Un compañero de rodaje viaja aprovechando una parada, visita algún restaurante y sentencia molesto: “ese locro no era locro, malazo”. Tiene parte de razón, el locro que comió no se parece en nada al habitual en la parte de la sierra de la que procede. El locro es el guiso andino por excelencia y se expresa a su manera casi en cada cocina. La base son papas de textura arenosa, como la chaucha, que espesan el caldo, guisadas con lo que haya a mano, si es que lo hay. A veces zapallos, otras un trozo de queso, raramente carne (nunca fue determinante en las cocinas de la cordillera, salvo que estuviera seca), un huevo en día de fiesta… Cada cocinera lo prepara con lo que tiene a mano en cada momento. Cuando vives y te alimentas en un valle interandino -los estratos pueden ir de mil a cuatro mil metros de altura- la despensa cambia en cada tiempo del año.
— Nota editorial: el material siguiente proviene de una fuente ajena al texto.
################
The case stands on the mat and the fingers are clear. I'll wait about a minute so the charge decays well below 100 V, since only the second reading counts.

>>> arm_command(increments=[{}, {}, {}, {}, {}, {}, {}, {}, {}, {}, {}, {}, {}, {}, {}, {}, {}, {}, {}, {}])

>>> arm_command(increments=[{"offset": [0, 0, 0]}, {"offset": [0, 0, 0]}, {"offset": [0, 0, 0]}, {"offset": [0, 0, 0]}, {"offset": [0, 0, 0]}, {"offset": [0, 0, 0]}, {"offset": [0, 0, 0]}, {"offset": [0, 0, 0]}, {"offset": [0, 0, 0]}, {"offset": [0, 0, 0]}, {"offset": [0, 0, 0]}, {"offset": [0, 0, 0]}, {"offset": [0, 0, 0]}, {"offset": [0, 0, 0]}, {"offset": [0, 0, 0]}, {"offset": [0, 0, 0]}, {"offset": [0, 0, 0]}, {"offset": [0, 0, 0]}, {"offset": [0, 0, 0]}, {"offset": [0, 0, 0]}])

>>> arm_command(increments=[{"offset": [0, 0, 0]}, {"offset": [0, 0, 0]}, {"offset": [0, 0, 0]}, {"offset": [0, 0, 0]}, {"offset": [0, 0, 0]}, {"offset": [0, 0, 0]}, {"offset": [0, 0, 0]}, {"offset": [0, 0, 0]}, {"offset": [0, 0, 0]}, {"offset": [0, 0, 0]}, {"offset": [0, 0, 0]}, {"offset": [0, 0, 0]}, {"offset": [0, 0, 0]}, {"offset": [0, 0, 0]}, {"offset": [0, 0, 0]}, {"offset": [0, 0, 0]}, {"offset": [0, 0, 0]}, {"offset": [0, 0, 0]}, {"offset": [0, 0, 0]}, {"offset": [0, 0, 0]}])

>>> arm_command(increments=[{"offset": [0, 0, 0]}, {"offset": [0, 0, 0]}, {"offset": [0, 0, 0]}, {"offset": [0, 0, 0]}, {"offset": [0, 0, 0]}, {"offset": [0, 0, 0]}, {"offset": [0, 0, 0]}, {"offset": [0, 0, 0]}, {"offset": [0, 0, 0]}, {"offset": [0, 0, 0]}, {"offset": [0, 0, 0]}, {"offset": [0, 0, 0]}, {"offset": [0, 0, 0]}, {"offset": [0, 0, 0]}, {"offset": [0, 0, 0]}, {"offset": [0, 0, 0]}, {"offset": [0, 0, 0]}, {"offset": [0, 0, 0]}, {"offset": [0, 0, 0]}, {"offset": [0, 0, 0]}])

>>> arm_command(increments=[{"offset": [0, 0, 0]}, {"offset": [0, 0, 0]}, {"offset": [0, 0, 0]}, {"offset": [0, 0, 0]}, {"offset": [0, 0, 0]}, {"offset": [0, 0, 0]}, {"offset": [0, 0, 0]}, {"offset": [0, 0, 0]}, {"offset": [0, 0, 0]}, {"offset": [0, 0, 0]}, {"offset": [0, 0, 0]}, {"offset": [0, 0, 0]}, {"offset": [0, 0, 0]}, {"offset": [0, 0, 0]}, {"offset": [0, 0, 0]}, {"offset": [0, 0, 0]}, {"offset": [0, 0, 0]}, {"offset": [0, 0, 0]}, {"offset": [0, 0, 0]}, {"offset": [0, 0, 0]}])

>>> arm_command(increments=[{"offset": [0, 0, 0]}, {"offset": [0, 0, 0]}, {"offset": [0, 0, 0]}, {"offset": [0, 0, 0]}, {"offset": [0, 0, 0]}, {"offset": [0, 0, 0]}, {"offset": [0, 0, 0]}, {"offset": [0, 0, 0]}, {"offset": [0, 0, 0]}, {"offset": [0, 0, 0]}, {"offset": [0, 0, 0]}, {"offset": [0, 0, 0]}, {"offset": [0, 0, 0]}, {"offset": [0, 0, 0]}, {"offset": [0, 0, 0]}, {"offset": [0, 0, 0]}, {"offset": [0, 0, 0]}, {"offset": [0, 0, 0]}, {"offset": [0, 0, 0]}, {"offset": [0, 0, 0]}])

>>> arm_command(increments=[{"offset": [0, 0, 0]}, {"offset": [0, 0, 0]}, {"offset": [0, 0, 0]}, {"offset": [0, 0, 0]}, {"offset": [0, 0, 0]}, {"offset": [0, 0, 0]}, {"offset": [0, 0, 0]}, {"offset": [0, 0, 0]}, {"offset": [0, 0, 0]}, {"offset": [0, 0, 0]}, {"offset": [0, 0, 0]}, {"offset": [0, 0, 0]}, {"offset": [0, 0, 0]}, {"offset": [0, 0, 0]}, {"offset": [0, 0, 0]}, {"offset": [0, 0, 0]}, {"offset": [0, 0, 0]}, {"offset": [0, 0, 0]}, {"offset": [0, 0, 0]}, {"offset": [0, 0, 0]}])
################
Imposible que haya dos locros iguales… fuera de los tratados escritos para cocineros sin pasado. ¿Hay uno auténtico? ¿Puede haber un locro más auténtico que el nacido del trabajo de una cociera que nunca tuvo un recetario en la mano?

 

“No conoces la auténtica receta de la fabada” me retó uno de los asistentes a una clase que ofrecí hace mucho en Gijón. “Claro que la conozco”, le respondí, “la de tu madre, como mucho la de tu abuela”. Ahí acabó la historia. No hay una receta auténtica, aunque puede haber una que te guste más. ¿Y si tus gustos no coinciden con los de los demás?, ¿los invalidan? ¿Alguna de esas recetas dejó de ser tradicional?

 

¿Cuánto tarda en crearse una tradición? Puede serlo una costumbre nacida hace diez años y otra que se perpetúa desde hace quinientos, sin que nadie sepa por qué se hace. Las dos son tradiciones. ¿Tienen sentido por serlo? El cebiche nació en un tiempo sin tecnología -hielo, electricidad-, en tierras donde coinciden el calor y la humedad, que viene a ser buena parte de la costa del Pacífico americano, desde Baja California al sur de la Patagonia. Era un recurso para poder comer una proteína en dudoso estado sanitario: una larga cocción fría en un desinfectante como el limón, el respaldo de otro desinfectante tan poderoso como el ají, y compañeros de viaje –cebolla o culantro en el plato, ajo o jengibre en la leche de tigre- encargados de ocultar los malos sabores y los aromas sospechosos de ciertos pescados.

 

El gran éxito de la cocina peruana fue entender el cebiche, y transformarlo después en una preparación de nuestro tiempo: baño de limón mínimo, a menudo directamente sobre la mesa, poco ají, menos cebolla, casi nada de culantro. Lo que importa hoy es el sabor de un pescado o un marisco definitivamente fresco. Tal cual ha ido sucediendo con los escabeches, el cebiche cambió de tratamiento a condimento.

 

El acierto de los cocineros peruanos fue ser capaces de enfrentarse a su preparación estrella y cuestionarla, como paso previo a poder entenderla y estar en condiciones de transformarla. No puedes comprender realmente lo que no cuestionas. Pasó una vez y debió suceder muchas más: con el ají de gallina, con el seco de cabrito, con los chupes, las parihuelas, los arroces, los sudados o los locros. No se ha hecho y eso ha dejado muchas deudas pendientes. El cebiche, como plato, respondía a las necesidades de un tiempo diferente y los cocineros peruanos entendieron que ningún plato puede ser prisionero del día en que nació; más bien es hijo del día que le toca vivir. El cambio de tiempo trae necesidades diferentes e implica cambios en las fórmulas y las preparaciones. Las tradiciones nacieron para ser cambiadas; el tiempo también transforma las miradas.